• [EXTRACT TO READ]:
Stoppa sa che «il titolo scelto per il ciclo è coerente all’attuale momento storico e culturale: “crisi” (dal greco: krisis) significa “azione, decisione, scelta” su come orientare questo momento particolarmente delicato della cultura occidentale». La sua domanda è: «è una crisi da declinare come “incidente” di tipo finanziario/economico, da rimettere in sesto al più presto per poi ripartire meglio di prima, oppure va intesa nel vero senso del termine, perché c’interroga nel profondo sui nostri modelli di sviluppo, sui nostri ideali?».
All’interno di questa crisi, che tocca in particolare i giovani, il tema dell’adolescenza è perciò pertinente e centrale perché è il tempo in cui l’individuo mette in discussione ciò che ha ereditato.
«L’adolescenza – secondo Stoppa – è un territorio molto “popolato” e il patto tra generazioni si è rotto perché oggi tutti cercano di adoperare questo spazio, cioè di essere adolescenti. Da un lato, gli adulti non permettono ai giovani di trovare una strada per crescere (pure la crisi economica ci ha messo lo zampino a frenare la crescita verso l’età adulta…); li educano relegandoli in una specie di Eden, felice, sereno e pieno di benessere ma dove non s’intravede la possibilità di crescere per occupare il posto dei genitori. Dall’altro lato, forse per la prima volta nella Storia, c’è una generazione di adulti che non vuole invecchiare. Oggi, l’idea della vecchiaia sconvolge e l’arte d’invecchiare è qualcosa che non si sa più gestire e abitare. Ciò significa che tutti sono adolescenti in uno spazio molto ristretto».

• [CHALLENGE]: I need the extract to read again, verbatim and complete.

• [INFORMATION SUPPLIED]:
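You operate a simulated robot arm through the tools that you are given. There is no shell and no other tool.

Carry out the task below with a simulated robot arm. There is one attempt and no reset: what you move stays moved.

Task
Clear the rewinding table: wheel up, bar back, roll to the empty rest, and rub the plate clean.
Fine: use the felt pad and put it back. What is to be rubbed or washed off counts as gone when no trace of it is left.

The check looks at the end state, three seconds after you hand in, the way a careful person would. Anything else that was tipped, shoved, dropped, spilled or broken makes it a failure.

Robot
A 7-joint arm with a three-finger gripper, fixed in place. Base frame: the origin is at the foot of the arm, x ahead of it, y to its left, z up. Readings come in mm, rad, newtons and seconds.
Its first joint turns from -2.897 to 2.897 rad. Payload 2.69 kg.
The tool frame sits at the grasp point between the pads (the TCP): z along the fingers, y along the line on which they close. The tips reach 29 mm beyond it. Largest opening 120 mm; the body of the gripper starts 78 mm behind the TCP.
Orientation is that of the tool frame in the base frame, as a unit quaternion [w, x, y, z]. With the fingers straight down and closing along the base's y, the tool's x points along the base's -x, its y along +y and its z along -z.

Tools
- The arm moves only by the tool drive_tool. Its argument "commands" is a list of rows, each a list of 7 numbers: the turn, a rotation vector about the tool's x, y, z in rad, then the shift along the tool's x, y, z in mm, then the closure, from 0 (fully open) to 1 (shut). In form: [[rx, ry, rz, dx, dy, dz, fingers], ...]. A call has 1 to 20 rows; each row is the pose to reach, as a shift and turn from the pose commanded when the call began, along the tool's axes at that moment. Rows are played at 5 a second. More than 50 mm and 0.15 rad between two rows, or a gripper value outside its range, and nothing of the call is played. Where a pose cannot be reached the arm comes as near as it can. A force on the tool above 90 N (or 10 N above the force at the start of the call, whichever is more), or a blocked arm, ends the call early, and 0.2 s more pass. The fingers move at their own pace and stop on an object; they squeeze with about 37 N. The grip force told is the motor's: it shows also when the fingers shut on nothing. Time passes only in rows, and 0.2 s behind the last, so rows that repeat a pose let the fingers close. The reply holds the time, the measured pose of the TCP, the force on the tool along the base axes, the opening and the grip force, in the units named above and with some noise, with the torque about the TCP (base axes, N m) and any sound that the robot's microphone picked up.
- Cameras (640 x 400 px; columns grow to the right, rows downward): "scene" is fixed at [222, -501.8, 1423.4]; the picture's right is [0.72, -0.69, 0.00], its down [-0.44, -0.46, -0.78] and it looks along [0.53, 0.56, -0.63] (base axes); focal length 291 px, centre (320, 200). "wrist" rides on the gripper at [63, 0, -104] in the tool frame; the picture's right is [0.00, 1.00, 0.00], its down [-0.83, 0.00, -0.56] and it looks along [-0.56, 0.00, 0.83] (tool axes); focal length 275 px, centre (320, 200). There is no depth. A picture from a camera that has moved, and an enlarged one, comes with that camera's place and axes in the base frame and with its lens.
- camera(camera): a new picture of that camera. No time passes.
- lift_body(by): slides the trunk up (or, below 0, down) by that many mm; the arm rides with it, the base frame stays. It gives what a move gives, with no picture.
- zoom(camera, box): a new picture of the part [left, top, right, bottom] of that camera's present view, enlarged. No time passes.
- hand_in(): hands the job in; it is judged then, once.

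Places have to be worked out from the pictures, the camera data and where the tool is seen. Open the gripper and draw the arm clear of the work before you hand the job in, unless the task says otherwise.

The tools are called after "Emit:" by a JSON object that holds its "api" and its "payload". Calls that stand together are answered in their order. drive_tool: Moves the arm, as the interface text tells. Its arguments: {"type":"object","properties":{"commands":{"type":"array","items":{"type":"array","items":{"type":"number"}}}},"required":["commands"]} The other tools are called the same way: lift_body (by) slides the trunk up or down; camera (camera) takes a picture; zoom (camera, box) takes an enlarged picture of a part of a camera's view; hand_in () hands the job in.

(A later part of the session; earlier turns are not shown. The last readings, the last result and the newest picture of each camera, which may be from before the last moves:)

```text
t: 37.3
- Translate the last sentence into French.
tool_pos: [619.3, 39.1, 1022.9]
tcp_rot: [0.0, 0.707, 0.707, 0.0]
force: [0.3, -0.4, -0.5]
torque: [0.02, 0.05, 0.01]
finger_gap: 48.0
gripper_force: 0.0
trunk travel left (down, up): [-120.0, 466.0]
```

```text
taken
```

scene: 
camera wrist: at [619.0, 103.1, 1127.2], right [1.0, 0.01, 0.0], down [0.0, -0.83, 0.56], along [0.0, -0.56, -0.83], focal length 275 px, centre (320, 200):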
--
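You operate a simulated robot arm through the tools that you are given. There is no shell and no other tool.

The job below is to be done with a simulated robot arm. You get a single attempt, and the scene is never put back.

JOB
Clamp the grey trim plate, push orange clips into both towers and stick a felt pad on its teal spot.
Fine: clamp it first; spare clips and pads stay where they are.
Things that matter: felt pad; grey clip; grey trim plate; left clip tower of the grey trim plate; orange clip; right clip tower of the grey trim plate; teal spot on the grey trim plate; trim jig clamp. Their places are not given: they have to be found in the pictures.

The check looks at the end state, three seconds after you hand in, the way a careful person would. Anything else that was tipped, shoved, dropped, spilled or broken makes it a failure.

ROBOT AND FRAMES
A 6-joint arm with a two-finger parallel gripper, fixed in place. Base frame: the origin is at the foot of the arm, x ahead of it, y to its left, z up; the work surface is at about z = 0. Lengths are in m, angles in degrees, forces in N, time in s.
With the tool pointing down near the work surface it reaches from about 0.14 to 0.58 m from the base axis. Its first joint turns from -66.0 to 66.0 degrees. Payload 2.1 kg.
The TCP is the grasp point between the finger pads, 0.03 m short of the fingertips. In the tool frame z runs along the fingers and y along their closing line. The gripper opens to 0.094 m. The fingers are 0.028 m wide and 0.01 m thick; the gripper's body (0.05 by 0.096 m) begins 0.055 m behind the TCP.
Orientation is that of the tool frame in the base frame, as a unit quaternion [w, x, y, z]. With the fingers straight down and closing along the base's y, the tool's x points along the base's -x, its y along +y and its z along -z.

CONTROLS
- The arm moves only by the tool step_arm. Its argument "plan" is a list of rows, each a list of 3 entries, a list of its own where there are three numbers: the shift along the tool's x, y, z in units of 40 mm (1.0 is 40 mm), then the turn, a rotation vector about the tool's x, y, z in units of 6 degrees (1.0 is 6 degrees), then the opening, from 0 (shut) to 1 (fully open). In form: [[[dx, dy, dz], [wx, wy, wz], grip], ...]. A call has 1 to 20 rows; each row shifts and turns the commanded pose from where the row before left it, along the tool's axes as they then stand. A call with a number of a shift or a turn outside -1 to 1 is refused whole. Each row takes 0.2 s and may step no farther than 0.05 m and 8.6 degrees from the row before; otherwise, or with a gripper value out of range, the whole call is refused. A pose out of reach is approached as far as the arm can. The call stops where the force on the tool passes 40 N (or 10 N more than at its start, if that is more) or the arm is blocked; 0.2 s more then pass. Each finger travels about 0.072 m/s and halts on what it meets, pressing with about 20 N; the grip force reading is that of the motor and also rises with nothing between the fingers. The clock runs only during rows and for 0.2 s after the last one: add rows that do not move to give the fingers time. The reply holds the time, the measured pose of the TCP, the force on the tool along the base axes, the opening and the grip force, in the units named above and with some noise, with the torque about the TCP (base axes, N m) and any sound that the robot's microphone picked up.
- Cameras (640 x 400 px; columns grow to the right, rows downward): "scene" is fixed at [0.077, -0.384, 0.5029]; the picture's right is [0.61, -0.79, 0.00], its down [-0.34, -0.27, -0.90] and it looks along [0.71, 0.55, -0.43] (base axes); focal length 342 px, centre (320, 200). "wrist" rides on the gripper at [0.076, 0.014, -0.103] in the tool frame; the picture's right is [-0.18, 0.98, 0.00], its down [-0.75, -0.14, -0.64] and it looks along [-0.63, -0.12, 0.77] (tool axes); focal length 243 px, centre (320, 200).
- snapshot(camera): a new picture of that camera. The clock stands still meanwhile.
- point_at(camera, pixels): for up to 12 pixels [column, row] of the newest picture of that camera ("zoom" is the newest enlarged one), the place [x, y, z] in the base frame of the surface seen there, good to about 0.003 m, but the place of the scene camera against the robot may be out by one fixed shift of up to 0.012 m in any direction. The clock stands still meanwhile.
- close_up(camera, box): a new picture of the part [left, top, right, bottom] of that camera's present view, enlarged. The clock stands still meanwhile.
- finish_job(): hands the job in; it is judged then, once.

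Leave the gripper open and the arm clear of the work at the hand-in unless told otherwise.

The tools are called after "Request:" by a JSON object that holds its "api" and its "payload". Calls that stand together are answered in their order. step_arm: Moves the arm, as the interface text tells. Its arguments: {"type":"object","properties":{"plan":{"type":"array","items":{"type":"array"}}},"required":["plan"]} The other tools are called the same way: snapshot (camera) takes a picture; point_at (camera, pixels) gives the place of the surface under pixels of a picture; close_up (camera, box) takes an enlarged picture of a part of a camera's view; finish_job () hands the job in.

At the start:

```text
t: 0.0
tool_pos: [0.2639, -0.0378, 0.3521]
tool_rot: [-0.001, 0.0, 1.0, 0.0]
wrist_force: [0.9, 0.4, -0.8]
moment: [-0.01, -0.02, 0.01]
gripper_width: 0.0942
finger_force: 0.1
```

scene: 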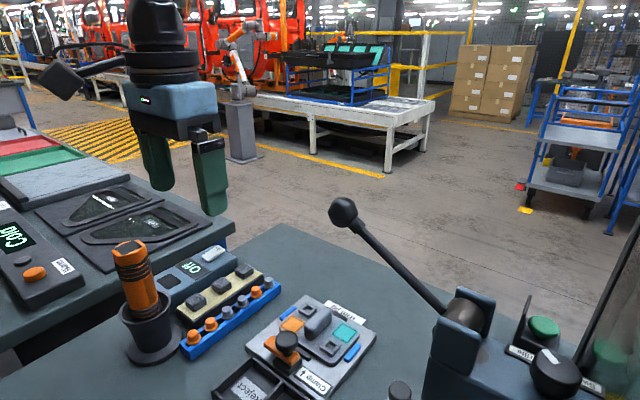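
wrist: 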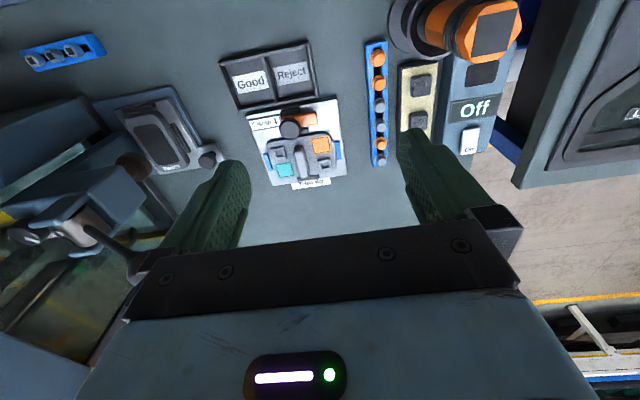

• [EXERCISE ANSWER]:
Stoppa sa che «il titolo scelto per il ciclo è coerente all’attuale momento storico e culturale: “crisi” (dal greco: krisis) significa “azione, decisione, scelta” su come orientare questo momento particolarmente delicato della cultura occidentale». La sua domanda è: «è una crisi da declinare come “incidente” di tipo finanziario/economico, da rimettere in sesto al più presto per poi ripartire meglio di prima, oppure va intesa nel vero senso del termine, perché c’interroga nel profondo sui nostri modelli di sviluppo, sui nostri ideali?».
All’interno di questa crisi, che tocca in particolare i giovani, il tema dell’adolescenza è perciò pertinente e centrale perché è il tempo in cui l’individuo mette in discussione ciò che ha ereditato.
«L’adolescenza – secondo Stoppa – è un territorio molto “popolato” e il patto tra generazioni si è rotto perché oggi tutti cercano di adoperare questo spazio, cioè di essere adolescenti. Da un lato, gli adulti non permettono ai giovani di trovare una strada per crescere (pure la crisi economica ci ha messo lo zampino a frenare la crescita verso l’età adulta…); li educano relegandoli in una specie di Eden, felice, sereno e pieno di benessere ma dove non s’intravede la possibilità di crescere per occupare il posto dei genitori. Dall’altro lato, forse per la prima volta nella Storia, c’è una generazione di adulti che non vuole invecchiare. Oggi, l’idea della vecchiaia sconvolge e l’arte d’invecchiare è qualcosa che non si sa più gestire e abitare. Ciò significa che tutti sono adolescenti in uno spazio molto ristretto».